• Job a: Exactly and only the lines from the one containing "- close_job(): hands" through the one containing "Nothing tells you" are to be repeated, both ends included. Number the lines from 1 and leave blank lines out.

• Source:

-*-*-

EL MUNDO › TESTIMONIOS DESDE LA INCESANTE
CARAVANA DE PEREGRINOS HACIA EL VATICANO

Adiós al Papa a 300 personas por minuto

Con suerte, 1,3 millones de peregrinos –de un total de cuatro millones– habrán pasado junto al féretro de Juan Pablo II cuando la Basílica de San Pedro cierre sus puertas en la noche del jueves. Y el dolor aumenta en medio de una gran presión por entrar.

Por Oscar Guisoni
Desde Ciudad del Vaticano

“Abran las puertas, ábranlas ya” era el grito que se sentía en la madrugada de ayer, surgido de las gargantas de algunos impacientes fieles que esperaron toda la noche para entrar a San Pedro bajo un frío fuera de lo común en la primavera romana. Ya el lunes por la noche el Vaticano había decidido abrir por anticipado los portales de la Basílica, preocupado por la impaciencia del público que esperaba desde hacía horas que se pudiera comenzar a visitar por última vez al Sumo Pontífice. Un guardia suizo que presenció los funerales de Pablo VI recuerda que la multitud estuvo a punto de rebelarse ante la indiferencia de la burocracia vaticana que se resistió a saltarse las estrictas reglas internas a pesar de las sugerencias que les habían hecho llegar las autoridades romanas. Esta vez no ocurrirá nada parecido, se supone.

-*-*-

• Job b: I need the source continued from the place where it stops.

• Extracted records:
-*-*-

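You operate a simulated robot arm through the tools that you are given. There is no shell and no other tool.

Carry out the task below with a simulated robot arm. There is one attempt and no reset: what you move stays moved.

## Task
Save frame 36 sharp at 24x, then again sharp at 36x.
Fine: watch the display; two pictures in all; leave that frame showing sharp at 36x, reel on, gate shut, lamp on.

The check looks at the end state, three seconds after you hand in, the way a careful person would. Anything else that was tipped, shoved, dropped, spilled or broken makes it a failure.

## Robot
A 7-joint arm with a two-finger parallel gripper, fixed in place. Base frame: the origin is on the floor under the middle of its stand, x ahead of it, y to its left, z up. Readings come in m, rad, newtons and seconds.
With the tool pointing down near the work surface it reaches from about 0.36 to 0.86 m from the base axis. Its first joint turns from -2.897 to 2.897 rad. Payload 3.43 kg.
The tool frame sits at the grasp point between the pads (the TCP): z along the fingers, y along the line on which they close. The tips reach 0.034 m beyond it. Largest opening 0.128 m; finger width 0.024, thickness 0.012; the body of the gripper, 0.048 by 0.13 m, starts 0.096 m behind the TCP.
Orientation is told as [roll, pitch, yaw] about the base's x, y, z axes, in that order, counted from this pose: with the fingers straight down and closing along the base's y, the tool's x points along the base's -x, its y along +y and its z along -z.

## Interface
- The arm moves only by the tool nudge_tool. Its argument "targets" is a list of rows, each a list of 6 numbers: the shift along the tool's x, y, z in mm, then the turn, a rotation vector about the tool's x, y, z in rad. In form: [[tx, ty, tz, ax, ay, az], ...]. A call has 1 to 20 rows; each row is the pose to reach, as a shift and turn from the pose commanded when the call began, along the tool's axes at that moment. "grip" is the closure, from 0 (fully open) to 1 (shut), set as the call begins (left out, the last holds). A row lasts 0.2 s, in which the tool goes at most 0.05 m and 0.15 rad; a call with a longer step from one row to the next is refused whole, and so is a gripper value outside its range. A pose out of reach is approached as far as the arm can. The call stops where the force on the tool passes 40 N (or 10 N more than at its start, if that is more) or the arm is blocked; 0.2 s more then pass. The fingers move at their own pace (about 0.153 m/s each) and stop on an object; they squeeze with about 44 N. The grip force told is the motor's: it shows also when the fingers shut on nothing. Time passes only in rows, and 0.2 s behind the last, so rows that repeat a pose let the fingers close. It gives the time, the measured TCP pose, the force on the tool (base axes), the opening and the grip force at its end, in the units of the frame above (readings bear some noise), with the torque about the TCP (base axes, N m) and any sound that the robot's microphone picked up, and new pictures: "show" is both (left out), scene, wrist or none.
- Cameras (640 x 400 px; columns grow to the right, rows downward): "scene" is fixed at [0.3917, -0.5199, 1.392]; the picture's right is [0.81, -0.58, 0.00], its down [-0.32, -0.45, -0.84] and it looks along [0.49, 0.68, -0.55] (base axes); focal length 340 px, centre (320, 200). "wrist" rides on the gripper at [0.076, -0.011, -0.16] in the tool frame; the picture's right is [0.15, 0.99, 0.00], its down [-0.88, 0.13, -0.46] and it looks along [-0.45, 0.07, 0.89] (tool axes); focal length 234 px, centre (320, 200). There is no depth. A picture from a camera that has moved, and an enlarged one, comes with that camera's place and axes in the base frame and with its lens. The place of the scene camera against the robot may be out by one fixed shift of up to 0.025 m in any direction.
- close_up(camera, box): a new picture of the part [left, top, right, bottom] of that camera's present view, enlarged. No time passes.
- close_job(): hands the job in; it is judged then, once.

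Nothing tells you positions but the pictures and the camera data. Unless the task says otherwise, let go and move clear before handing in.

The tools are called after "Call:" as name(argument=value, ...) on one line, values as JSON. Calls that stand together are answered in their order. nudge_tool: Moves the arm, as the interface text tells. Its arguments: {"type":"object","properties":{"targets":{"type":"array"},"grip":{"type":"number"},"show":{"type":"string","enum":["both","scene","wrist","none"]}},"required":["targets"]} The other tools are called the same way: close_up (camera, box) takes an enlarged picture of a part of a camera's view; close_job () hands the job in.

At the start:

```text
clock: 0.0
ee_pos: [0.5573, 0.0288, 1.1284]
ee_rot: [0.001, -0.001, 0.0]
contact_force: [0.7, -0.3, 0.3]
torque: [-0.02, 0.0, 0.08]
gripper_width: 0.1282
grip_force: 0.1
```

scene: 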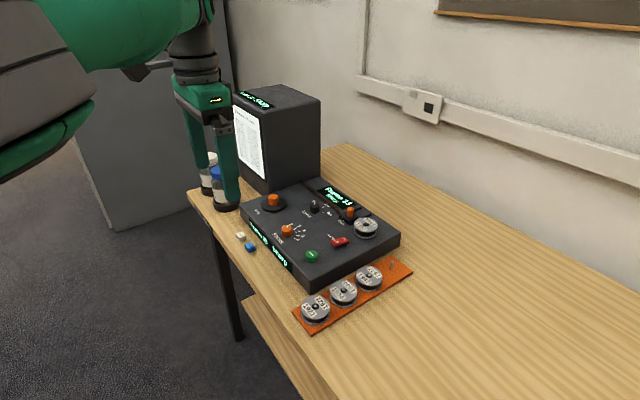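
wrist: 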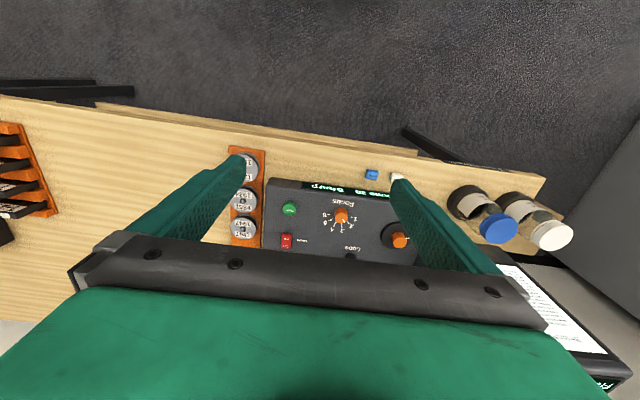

-*-*-

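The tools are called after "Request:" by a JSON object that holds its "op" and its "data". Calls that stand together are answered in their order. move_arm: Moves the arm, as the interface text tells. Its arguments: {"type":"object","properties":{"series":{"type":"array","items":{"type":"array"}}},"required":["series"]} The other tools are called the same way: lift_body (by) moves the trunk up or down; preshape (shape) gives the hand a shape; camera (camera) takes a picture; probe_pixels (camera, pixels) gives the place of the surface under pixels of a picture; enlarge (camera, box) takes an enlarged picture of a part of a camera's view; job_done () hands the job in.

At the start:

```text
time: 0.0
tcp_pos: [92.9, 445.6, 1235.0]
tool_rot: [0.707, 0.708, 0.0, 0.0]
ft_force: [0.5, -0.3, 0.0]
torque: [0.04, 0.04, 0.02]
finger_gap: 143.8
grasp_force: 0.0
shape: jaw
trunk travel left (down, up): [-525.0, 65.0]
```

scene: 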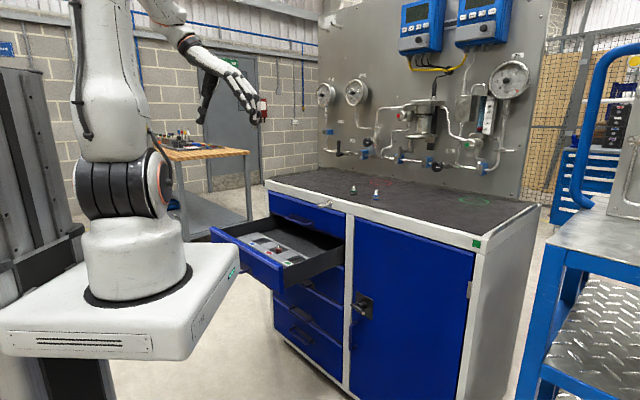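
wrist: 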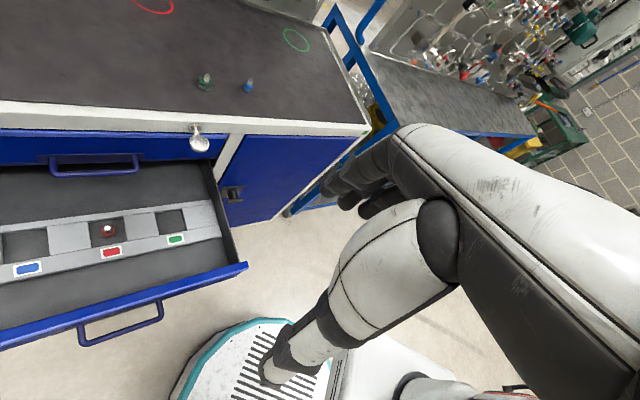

-*-*-

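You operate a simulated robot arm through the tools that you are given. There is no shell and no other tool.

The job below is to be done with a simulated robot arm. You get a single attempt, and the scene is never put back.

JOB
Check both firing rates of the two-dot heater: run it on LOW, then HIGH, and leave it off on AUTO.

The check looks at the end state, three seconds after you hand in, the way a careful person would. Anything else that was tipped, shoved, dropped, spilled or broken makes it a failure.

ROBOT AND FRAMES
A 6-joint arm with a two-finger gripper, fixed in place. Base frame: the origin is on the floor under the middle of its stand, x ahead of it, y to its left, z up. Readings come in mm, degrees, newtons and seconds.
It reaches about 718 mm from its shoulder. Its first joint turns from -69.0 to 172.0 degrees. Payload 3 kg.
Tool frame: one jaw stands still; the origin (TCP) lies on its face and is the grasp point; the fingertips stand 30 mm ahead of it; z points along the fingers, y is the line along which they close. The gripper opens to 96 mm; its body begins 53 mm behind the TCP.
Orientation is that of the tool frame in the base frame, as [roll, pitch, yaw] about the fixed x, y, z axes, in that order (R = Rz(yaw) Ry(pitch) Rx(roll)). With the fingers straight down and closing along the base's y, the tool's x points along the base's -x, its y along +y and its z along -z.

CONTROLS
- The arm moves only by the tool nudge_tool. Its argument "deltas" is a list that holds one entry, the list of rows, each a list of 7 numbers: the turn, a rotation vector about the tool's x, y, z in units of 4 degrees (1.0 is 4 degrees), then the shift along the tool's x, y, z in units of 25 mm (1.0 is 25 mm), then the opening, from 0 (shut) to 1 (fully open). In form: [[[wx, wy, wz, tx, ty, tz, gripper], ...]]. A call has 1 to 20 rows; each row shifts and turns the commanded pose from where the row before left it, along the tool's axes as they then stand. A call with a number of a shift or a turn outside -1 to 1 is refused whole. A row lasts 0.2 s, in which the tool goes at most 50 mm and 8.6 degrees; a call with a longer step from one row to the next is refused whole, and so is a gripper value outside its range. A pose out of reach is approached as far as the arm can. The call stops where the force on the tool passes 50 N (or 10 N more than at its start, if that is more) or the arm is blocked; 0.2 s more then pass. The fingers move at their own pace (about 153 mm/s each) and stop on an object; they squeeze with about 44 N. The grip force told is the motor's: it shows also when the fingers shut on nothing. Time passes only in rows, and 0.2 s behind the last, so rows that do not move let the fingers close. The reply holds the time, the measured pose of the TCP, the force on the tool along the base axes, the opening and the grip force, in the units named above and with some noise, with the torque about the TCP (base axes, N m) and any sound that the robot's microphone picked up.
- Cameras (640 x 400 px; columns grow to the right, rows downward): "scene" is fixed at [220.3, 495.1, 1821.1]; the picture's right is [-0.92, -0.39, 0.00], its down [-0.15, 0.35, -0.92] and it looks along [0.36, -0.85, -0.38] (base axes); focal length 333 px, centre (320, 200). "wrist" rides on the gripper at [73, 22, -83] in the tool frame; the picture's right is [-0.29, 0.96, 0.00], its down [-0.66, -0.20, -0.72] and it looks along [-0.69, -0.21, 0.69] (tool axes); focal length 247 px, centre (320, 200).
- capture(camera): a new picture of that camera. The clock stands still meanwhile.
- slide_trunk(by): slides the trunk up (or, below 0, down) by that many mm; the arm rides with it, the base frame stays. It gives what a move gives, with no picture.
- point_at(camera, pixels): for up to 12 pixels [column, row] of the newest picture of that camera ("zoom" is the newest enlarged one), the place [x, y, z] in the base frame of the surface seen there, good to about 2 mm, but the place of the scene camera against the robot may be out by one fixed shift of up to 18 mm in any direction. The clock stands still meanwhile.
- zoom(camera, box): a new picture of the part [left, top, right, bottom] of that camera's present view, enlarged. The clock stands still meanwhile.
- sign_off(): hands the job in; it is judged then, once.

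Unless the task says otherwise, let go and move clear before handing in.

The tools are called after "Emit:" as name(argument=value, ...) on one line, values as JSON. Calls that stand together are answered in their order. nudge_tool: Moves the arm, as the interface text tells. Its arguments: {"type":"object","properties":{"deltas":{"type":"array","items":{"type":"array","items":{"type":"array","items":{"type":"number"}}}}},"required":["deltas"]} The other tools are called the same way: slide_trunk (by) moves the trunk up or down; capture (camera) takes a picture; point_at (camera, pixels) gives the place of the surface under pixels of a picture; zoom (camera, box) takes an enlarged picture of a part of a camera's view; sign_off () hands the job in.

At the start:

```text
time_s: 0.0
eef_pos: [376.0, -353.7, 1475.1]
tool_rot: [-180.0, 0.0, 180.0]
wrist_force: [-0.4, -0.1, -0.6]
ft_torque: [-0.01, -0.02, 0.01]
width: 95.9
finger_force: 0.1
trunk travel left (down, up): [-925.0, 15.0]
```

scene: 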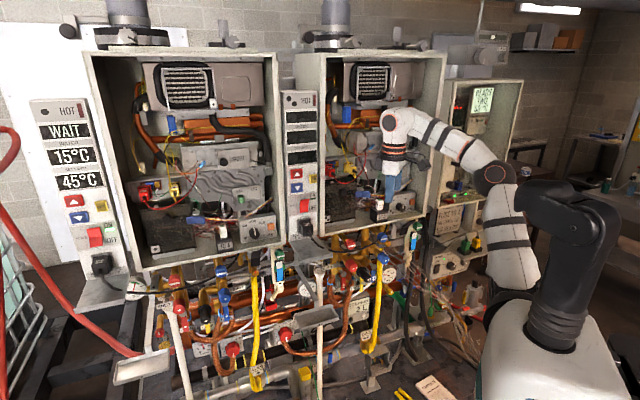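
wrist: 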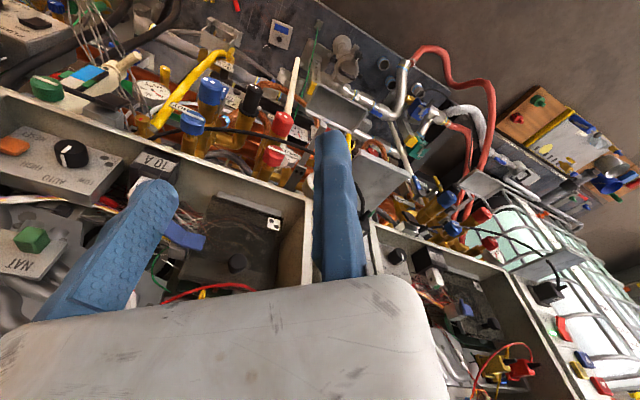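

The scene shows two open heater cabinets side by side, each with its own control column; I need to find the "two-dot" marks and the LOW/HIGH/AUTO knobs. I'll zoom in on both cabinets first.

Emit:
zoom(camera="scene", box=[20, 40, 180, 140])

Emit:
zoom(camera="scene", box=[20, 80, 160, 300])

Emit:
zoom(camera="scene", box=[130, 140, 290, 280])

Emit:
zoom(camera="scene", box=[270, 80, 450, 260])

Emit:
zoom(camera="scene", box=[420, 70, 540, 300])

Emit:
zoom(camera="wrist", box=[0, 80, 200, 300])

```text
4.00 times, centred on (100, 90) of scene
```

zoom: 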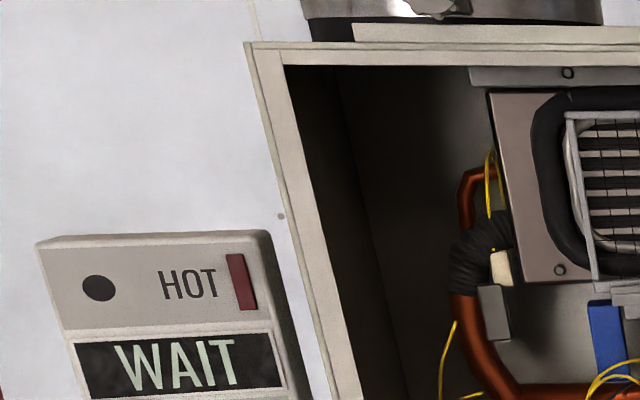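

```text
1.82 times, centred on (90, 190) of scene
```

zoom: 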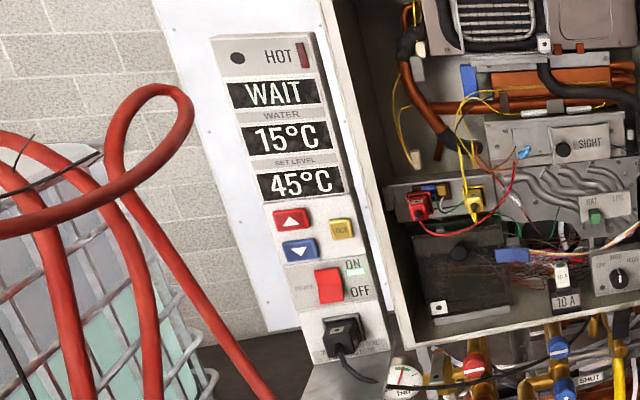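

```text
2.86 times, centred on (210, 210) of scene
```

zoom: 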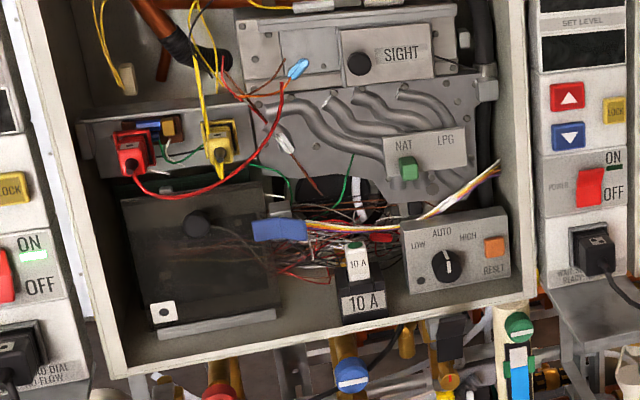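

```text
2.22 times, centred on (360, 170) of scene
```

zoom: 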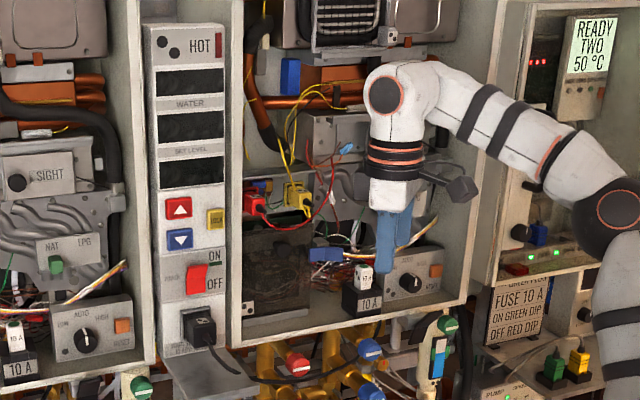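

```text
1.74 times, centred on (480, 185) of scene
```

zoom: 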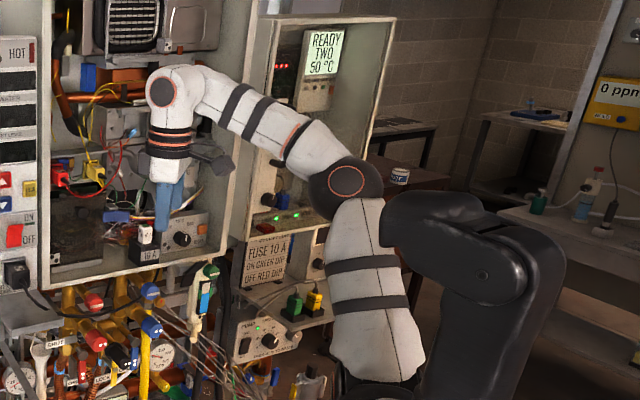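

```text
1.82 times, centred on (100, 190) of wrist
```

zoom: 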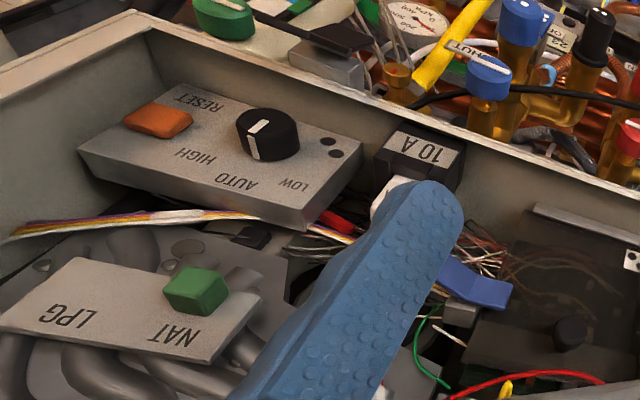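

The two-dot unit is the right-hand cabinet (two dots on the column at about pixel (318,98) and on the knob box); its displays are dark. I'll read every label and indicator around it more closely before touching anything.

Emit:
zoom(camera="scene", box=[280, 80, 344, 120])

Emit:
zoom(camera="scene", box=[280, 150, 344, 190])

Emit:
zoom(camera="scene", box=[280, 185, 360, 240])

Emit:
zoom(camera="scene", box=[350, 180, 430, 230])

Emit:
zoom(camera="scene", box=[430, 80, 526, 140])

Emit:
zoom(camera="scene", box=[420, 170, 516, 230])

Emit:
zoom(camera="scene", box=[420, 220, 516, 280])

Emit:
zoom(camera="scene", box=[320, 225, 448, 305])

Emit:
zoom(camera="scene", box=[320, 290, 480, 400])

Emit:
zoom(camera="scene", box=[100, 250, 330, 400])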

-*-*-

• Final result a:
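1. - close_job(): hands the job in; it is judged then, once.
2. Nothing tells you positions but the pictures and the camera data. Unless the task says otherwise, let go and move clear before handing in.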

• Final result b:
Pero será difícil que todos los peregrinos llegados a Roma durante estas horas puedan ver a Juan Pablo II como desean. Pasan 300 por minuto delante del cuerpo inmóvil, calculan los responsables de la Curia. Son 18.000 por hora. Y 378.000 por día, ya que el templo cierra durante tres horas para permitir las labores de limpieza. Con fortuna, habrán pasado 1,3 millones cuando el jueves por la noche la Basílica de San Pedro será cerrada para comenzar a prepararla para los funerales del viernes. “Sé que me estoy enfermando –dice una viejita simpática con anteojos de carey y una sonrisa de oreja a oreja–, pero no me importa. Anoche pensé que lo lograría, pero me quedé a pocos metros y tuve que esperar hasta esta mañana. Ya lo puedo sentir al resfrío, mire, hasta tengo un poco de fiebre. Pero se lo debía. Tenía que venir”.
No todos sonríen ante la perspectiva de esperar ocho, nueve, 12 horas para poder entrar a San Pedro. Un hombre mayor que llegó desde España acompañado de sus dos hijos, se impacienta e implora: “Muévanse más veloces, joder, ¡que ya no doy más!, ¡que somos muchos!”. Sus hijos intentan calmarlo, pero es inútil. A sus quejas se suman una pareja de argentinos con una bandera azul y blanca y un mate que no se ahorran los comentarios sobre la larga espera, en tonos más bien irreproducibles.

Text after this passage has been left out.